The Week That Was on Deadline Detroit
The Week That Was on Deadline Detroit
Detroit in Black And White: Ex-Police Chief Ike McKinnon Says Lifting Residency Requirement Harmed City
Ex-Detroit Police Chief Isaiah "Ike" McKinnon says lifting the residency requirement for Detroit police has hurt the department.
"That literally killed us," McKinnon says during an interview Saturday on the videocast, "Detroit in Black and White," with host Adolph Mongo and co-hosts Vanessa Moss and Allan Lengel.
McKinnon, who was police chief from 1994-1998, was referring to officers who don't reside in the city, which he says has resulted in less ties and concern about Detroit and its neighborhoods.
In 1999, the state, under Gov. John Engler, enacted a law prohibiting residency requirements for police officers and other municipal employees.
McKinnon, 79, also expresses skepticism about a recently announced 12-point safety plan to address violence downtown, saying "it's not a new plan. They did it before, he said, acknowledging that it was not effective.

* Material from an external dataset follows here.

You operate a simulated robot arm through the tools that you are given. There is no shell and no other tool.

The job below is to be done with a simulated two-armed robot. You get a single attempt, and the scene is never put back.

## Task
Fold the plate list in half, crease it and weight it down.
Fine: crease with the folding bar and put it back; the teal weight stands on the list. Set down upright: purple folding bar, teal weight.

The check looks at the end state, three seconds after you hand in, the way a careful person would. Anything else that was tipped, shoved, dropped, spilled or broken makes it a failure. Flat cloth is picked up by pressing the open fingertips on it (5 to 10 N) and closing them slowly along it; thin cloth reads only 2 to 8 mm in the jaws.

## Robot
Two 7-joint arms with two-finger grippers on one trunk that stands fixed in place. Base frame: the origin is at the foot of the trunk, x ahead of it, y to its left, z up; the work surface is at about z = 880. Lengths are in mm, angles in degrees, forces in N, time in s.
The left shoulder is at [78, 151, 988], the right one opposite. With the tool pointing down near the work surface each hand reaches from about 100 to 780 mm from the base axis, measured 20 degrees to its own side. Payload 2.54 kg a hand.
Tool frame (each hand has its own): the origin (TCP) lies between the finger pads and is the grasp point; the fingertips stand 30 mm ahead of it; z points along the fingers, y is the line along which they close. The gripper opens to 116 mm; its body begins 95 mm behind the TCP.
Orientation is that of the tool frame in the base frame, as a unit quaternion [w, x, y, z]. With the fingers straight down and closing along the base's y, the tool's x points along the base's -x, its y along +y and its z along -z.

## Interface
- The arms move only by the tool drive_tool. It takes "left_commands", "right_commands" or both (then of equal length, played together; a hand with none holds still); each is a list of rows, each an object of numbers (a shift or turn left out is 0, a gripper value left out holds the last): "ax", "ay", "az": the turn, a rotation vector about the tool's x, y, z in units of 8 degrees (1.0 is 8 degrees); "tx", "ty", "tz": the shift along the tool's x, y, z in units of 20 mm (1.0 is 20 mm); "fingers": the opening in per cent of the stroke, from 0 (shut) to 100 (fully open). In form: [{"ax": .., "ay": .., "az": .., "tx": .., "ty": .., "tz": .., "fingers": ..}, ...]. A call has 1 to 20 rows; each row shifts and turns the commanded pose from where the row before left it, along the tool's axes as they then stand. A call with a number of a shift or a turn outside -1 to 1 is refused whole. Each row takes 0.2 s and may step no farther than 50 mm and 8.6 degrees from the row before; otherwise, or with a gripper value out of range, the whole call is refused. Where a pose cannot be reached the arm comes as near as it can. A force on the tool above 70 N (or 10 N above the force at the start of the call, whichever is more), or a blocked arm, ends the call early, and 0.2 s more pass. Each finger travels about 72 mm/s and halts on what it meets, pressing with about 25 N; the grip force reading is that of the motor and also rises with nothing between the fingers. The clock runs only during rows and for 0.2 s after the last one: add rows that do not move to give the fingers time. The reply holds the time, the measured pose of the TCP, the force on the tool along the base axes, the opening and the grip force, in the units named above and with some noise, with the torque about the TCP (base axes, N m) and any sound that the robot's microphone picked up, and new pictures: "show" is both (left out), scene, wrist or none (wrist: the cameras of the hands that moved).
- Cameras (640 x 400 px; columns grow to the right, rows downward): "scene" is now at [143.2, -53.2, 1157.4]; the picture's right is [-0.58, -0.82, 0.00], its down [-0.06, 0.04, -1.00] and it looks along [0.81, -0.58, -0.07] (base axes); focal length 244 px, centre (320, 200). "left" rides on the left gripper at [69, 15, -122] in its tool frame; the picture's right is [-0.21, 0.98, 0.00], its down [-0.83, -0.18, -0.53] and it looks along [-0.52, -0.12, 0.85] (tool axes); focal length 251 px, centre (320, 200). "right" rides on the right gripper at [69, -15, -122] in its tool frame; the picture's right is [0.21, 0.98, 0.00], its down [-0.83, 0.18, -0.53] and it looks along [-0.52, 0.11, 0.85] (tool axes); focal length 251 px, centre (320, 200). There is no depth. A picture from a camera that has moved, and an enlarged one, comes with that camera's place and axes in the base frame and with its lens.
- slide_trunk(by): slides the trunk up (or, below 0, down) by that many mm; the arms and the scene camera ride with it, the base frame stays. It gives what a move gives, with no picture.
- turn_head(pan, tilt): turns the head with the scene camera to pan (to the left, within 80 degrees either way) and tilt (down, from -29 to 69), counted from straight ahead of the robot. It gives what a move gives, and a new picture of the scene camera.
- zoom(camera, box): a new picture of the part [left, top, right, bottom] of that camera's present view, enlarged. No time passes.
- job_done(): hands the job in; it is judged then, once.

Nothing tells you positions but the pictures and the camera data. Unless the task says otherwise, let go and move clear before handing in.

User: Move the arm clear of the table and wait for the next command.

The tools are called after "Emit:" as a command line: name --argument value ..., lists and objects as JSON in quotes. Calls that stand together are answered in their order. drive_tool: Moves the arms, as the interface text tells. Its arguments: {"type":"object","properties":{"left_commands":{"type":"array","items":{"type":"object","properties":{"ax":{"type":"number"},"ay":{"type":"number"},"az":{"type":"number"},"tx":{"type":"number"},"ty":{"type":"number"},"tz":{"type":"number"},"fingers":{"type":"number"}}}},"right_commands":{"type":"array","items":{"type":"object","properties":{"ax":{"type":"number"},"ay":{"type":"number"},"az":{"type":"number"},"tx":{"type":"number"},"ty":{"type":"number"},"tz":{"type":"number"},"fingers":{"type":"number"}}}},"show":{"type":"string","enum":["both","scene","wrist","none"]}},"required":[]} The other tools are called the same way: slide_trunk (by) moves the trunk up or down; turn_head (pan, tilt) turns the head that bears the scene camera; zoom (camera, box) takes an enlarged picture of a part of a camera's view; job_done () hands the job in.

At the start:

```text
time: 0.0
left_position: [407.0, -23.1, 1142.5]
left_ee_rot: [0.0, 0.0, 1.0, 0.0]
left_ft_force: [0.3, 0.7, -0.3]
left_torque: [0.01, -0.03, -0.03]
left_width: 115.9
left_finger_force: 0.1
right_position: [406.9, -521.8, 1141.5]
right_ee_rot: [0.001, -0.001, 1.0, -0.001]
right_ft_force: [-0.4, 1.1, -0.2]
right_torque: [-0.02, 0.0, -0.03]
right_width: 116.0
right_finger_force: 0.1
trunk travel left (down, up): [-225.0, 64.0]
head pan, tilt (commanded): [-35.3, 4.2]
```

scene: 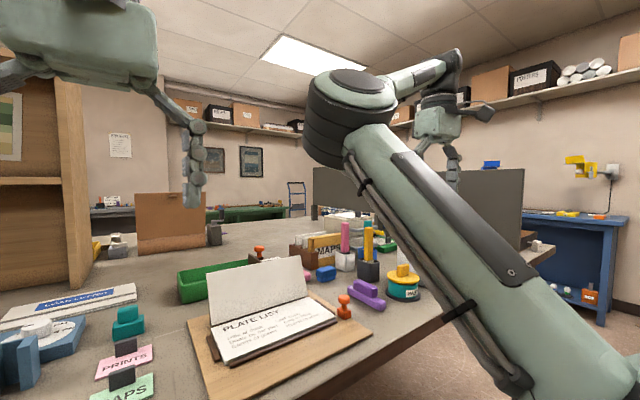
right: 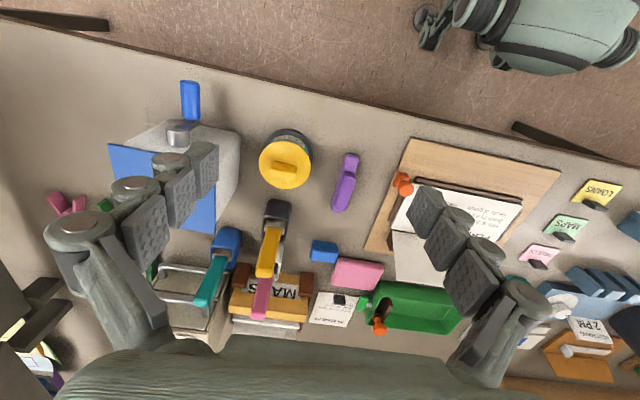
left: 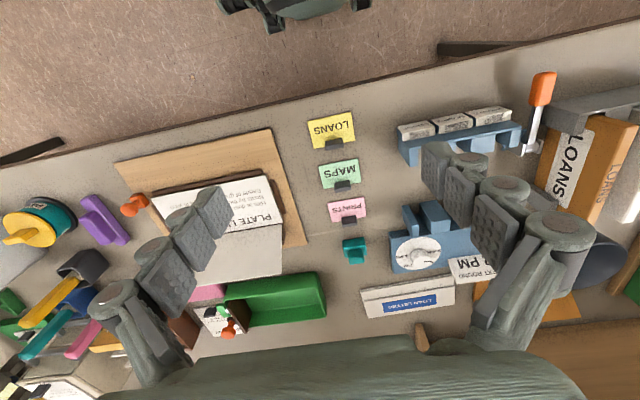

"I don't know how well this is going to work," he added.
And he also talks about the need for more parental responsiblity in the city to help curb crime and the racism he faced inside the department as a young officer.
The show also includes some snippets from the United States Holocaust Memorial Museum's oral history of Allan Lengel's mother, Miriam Lengel, who was a survivor of the Auschwitz concentration camp during World War II.
The group discusses the Holocaust and Black slavery.